Advantages and
Benefits of Leasing
Tax savings
Let ABEL demonstrate the various ways to increase income
and lower tax liabilities using leasing. Show payments on
qualifying leases are written off as direct operating expenses, reducing
current taxable income by using pre-tax earnings instead of after-tax
profits.
Conservation of capital and cash flow management
Leasing requires much less "up-front" cash than conventional
financing or a cash purchase. This allows your customer to
conserve working capital and manage cash flow more effectively.

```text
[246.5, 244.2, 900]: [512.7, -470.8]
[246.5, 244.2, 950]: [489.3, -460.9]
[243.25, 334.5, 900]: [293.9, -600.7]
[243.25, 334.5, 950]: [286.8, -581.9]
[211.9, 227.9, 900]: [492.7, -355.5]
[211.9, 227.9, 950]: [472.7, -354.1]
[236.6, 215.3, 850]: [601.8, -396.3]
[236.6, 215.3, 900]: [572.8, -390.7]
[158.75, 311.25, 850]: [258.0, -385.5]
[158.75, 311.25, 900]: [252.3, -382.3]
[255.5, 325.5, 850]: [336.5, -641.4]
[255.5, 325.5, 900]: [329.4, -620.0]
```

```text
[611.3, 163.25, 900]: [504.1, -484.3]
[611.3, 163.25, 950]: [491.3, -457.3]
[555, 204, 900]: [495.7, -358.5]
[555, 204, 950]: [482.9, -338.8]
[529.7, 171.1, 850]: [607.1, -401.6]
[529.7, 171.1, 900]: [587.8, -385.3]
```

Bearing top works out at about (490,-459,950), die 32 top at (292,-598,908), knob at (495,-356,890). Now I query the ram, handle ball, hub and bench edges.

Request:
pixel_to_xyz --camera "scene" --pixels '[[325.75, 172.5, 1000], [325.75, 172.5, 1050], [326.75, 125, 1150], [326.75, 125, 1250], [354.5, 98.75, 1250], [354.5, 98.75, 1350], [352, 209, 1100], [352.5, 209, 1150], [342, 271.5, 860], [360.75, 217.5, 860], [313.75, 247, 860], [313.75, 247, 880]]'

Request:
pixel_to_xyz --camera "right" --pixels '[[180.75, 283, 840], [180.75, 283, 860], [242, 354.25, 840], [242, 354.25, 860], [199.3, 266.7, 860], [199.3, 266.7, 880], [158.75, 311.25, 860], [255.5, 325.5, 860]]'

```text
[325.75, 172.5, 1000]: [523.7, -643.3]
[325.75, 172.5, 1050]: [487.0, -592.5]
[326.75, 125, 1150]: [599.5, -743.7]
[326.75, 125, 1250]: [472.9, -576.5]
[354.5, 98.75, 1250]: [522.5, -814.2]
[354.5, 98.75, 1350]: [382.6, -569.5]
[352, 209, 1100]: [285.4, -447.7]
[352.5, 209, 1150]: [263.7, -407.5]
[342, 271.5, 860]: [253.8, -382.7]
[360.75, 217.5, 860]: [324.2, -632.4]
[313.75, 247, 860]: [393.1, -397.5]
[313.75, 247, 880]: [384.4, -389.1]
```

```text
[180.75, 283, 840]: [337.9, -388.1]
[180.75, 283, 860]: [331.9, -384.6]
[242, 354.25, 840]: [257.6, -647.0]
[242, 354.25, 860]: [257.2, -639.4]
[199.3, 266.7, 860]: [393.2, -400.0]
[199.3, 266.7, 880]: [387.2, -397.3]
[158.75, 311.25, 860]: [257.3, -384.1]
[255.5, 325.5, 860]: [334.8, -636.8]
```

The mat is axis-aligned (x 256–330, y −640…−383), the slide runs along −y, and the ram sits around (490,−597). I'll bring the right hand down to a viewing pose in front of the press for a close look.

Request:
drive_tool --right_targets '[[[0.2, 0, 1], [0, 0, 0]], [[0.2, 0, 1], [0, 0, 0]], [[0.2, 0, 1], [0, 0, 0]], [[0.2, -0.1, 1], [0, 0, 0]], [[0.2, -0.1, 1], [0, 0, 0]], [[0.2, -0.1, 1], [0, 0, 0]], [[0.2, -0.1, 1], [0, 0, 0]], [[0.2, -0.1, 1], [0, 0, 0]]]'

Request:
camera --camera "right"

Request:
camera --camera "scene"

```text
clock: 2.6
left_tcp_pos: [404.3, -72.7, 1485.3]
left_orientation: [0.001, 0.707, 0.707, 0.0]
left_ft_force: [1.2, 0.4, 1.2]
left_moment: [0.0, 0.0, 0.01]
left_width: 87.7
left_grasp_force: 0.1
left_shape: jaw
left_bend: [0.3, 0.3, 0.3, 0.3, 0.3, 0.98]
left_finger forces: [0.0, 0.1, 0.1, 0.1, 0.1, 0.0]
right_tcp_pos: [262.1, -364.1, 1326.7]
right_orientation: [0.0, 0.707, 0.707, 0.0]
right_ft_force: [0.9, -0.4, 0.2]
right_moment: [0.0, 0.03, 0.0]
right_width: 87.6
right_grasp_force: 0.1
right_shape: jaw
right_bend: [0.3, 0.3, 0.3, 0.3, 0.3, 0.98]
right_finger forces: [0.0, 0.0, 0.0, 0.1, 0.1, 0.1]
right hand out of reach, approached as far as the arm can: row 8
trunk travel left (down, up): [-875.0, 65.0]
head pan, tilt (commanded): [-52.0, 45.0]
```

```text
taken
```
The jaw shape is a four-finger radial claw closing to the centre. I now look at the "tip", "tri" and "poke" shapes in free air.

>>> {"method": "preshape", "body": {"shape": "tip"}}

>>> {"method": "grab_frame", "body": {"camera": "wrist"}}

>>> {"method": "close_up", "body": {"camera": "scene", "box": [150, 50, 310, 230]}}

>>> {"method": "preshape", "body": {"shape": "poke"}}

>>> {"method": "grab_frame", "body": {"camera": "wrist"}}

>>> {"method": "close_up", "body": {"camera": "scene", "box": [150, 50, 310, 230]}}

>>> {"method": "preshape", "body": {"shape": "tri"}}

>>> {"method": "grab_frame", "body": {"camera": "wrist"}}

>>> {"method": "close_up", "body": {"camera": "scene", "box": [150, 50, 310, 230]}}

100% financing & 100% cost coverage
Leasing eliminates the need for a down payment by allowing 100% of
the equipment cost to be financed. in addition, leasing can include all
"soft" costs such as maintenance, installation, training, and shipping
in the payment.
Low, fixed monthly payments
Leasing provides long term fixed rate and fixed payments.
Leasing also usually results in a lower monthly payment than
conventional financing...and with lower payments your customer can
afford higher quality equipment and more of it.
Credit diversification
Your customers' bank lines are not burdened. This gives them
leverage by leaving normal lines of bank credit undisturbed while
avoiding restrictive bank loan covenants.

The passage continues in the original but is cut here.